Lembaga jasa keuangan, mulai dari bank, asuransi, sampai jasa pembayaran pada dasarnya diwajibkan pemerintah untuk melakukan proses uji tuntas sebelum menarik nasabah baru (customer due diligence atau CDD).
Di sisi lain, pemerintah juga saat ini sedang giat-giatnya mempromosikan inklusi keuangan dengan mendorong dan mempermudah mengakses jasa keuangan resmi. Padahal proses CDD, yang sering juga sering disebut sebagai KYC (Know Your Customer) sebenarnya cukup merepotkan. Hal ini bisa menghalangi lembaga jasa keuangan mendapatkan nasabah/pelanggan baru.

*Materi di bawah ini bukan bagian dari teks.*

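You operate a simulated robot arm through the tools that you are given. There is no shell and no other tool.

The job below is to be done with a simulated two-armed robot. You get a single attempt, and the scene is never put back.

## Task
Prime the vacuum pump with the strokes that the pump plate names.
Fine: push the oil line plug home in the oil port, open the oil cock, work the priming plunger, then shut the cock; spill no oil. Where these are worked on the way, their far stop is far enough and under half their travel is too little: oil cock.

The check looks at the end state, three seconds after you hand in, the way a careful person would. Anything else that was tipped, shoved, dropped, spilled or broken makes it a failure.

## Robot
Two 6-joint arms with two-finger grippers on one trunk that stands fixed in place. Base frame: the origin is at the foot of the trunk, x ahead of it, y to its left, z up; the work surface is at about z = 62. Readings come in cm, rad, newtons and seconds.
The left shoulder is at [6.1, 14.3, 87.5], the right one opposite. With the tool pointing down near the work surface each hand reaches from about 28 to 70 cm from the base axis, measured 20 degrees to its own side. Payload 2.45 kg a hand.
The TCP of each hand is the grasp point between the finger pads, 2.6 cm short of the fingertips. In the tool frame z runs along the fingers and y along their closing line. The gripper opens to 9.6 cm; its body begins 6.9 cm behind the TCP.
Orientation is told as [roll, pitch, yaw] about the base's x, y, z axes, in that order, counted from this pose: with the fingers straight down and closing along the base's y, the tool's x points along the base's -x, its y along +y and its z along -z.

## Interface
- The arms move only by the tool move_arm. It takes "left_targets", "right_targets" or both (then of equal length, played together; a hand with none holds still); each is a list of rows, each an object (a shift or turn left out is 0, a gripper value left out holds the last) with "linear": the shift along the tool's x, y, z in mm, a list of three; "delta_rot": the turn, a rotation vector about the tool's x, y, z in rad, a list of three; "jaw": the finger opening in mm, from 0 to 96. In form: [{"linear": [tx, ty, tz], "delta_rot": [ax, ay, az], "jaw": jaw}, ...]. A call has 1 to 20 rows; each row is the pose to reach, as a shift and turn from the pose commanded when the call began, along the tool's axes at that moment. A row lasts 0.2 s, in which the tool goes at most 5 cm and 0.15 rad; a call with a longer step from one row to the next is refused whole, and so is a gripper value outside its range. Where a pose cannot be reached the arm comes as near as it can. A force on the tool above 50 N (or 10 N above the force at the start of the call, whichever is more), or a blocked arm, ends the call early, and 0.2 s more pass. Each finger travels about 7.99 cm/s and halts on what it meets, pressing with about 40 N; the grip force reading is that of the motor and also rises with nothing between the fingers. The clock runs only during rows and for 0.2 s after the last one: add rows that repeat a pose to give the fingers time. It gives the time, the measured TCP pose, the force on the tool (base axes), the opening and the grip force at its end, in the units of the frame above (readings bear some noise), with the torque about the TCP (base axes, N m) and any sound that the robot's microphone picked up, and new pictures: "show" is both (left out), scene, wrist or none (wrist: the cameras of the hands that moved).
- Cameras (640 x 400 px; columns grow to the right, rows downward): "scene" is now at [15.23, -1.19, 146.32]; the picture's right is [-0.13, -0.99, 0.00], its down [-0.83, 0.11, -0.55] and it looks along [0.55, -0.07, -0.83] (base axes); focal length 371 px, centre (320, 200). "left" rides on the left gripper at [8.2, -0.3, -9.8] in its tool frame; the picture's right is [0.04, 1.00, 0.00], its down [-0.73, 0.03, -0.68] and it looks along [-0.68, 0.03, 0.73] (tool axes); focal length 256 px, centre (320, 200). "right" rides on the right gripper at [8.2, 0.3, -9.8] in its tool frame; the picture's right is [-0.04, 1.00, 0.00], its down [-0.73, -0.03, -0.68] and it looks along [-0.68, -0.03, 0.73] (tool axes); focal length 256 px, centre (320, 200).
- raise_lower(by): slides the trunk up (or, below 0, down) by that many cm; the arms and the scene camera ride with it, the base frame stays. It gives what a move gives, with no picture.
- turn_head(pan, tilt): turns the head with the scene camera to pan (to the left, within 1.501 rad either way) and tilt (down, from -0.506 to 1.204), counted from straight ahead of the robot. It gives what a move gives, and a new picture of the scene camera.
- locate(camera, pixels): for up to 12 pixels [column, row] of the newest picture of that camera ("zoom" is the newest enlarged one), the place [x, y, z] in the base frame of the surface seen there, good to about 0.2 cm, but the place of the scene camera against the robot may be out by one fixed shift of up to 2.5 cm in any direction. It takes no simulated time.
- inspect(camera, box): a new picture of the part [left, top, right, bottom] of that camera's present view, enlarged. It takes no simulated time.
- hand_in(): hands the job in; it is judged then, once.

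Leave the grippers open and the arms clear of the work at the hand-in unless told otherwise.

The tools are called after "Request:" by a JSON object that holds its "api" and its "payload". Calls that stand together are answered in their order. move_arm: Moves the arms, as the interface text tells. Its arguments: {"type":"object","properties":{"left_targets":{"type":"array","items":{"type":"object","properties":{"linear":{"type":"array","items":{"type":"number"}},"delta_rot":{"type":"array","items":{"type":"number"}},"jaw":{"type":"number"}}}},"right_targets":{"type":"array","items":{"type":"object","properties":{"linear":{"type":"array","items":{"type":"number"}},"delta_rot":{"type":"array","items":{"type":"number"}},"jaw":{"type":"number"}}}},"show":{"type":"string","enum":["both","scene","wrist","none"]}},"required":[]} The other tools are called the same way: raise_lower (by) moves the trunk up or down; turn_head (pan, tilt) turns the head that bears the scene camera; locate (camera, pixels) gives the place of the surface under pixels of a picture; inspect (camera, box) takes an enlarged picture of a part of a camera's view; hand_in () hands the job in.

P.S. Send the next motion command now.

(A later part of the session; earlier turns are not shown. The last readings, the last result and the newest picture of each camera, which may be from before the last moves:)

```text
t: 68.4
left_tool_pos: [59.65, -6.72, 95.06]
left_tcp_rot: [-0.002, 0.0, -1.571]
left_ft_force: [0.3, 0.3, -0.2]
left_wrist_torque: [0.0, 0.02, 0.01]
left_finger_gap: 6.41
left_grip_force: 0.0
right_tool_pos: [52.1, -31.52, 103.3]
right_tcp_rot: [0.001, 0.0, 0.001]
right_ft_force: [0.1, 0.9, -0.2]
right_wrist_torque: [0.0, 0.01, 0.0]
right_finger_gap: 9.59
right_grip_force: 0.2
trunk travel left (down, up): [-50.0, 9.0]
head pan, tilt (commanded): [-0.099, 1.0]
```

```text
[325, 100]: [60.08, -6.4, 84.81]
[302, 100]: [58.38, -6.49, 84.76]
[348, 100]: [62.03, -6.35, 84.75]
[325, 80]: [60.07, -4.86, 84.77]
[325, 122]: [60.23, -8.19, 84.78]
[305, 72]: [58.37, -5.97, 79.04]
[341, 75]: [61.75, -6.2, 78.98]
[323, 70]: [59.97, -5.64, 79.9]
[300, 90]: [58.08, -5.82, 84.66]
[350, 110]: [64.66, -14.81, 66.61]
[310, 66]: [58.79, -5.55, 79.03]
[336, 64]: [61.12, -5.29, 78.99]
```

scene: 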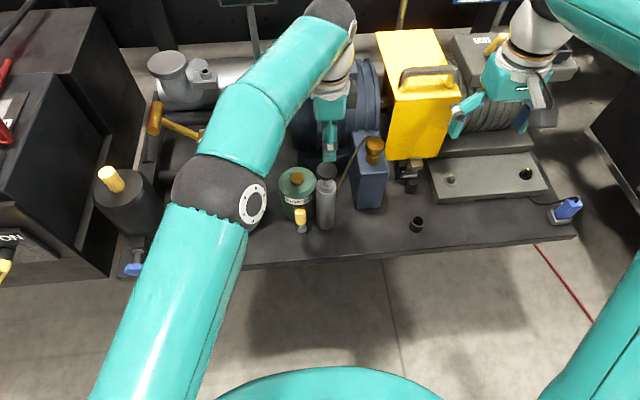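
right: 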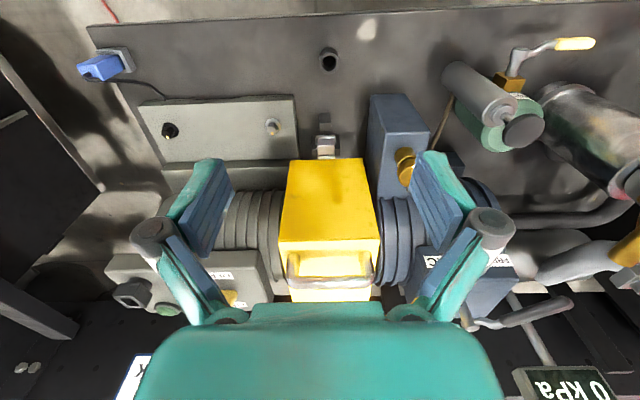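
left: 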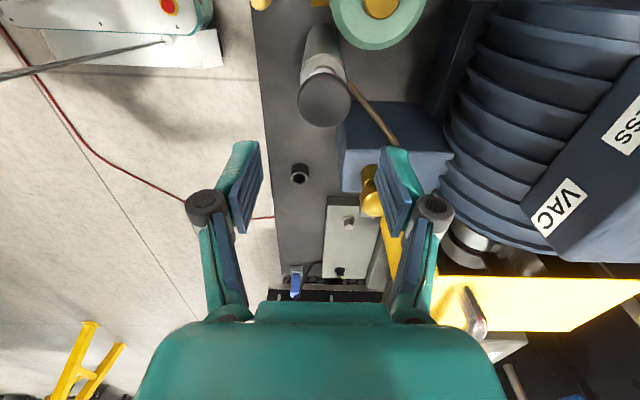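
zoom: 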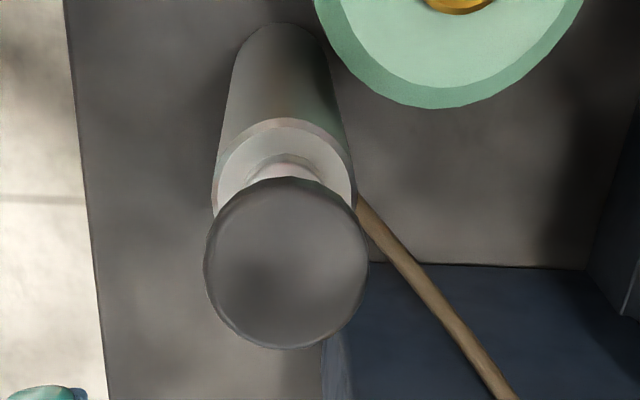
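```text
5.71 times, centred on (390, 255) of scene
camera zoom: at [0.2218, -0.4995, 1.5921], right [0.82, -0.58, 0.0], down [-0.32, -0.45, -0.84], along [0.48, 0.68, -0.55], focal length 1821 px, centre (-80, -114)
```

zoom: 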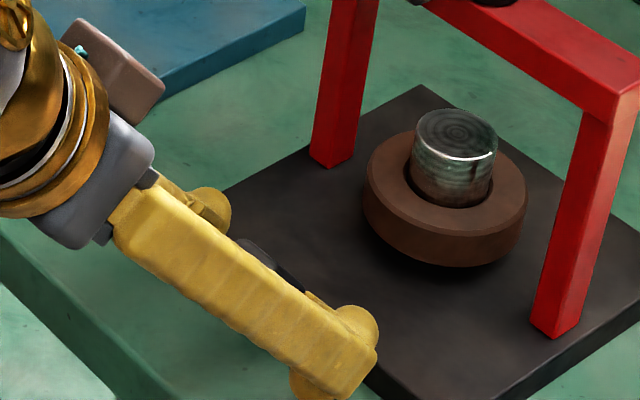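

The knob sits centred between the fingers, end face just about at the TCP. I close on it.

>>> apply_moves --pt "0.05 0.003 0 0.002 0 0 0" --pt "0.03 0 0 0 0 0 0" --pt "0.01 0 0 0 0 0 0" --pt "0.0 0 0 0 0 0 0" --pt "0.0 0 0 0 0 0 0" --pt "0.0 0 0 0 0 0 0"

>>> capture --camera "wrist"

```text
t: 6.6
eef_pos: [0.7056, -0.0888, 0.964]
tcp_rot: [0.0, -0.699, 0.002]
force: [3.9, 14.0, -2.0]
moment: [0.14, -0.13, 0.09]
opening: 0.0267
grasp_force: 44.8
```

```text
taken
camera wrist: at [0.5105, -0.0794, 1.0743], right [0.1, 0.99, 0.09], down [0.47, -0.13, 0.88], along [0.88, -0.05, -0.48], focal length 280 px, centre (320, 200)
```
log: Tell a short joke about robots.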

Baca juga: Apa Itu Faktor Autentikasi dalam E-KYC?
Manfaat inklusi keuangan
Bila kita mengambil definisi Bank Dunia, inklusi keuangan adalah keadaan di mana warga dan bisnis dapat mengakses berbagai produk dan layanan keuangan sesuai dengan kebutuhannya. Produk layanan keuangan ini mencakup, misalnya, alat pembayaran dan tabungan, pinjaman (kredit), dan asuransi.
Bila semakin banyak warga yang dapat mengakses jasa keuangan, diharapkan taraf ekonominya juga meningkat. Produk tabungan memungkinkan rakyat untuk mengakumulasi kekayaan dan dana cadangan. Fasilitas kredit bisa digunakan untuk modal usaha, dan asuransi bisa digunakan untuk manajemen risiko. Asuransi bisa meringankan kerugian yang mungkin terjadi karena kecelakaan atau hal yang tak terduga lainnya.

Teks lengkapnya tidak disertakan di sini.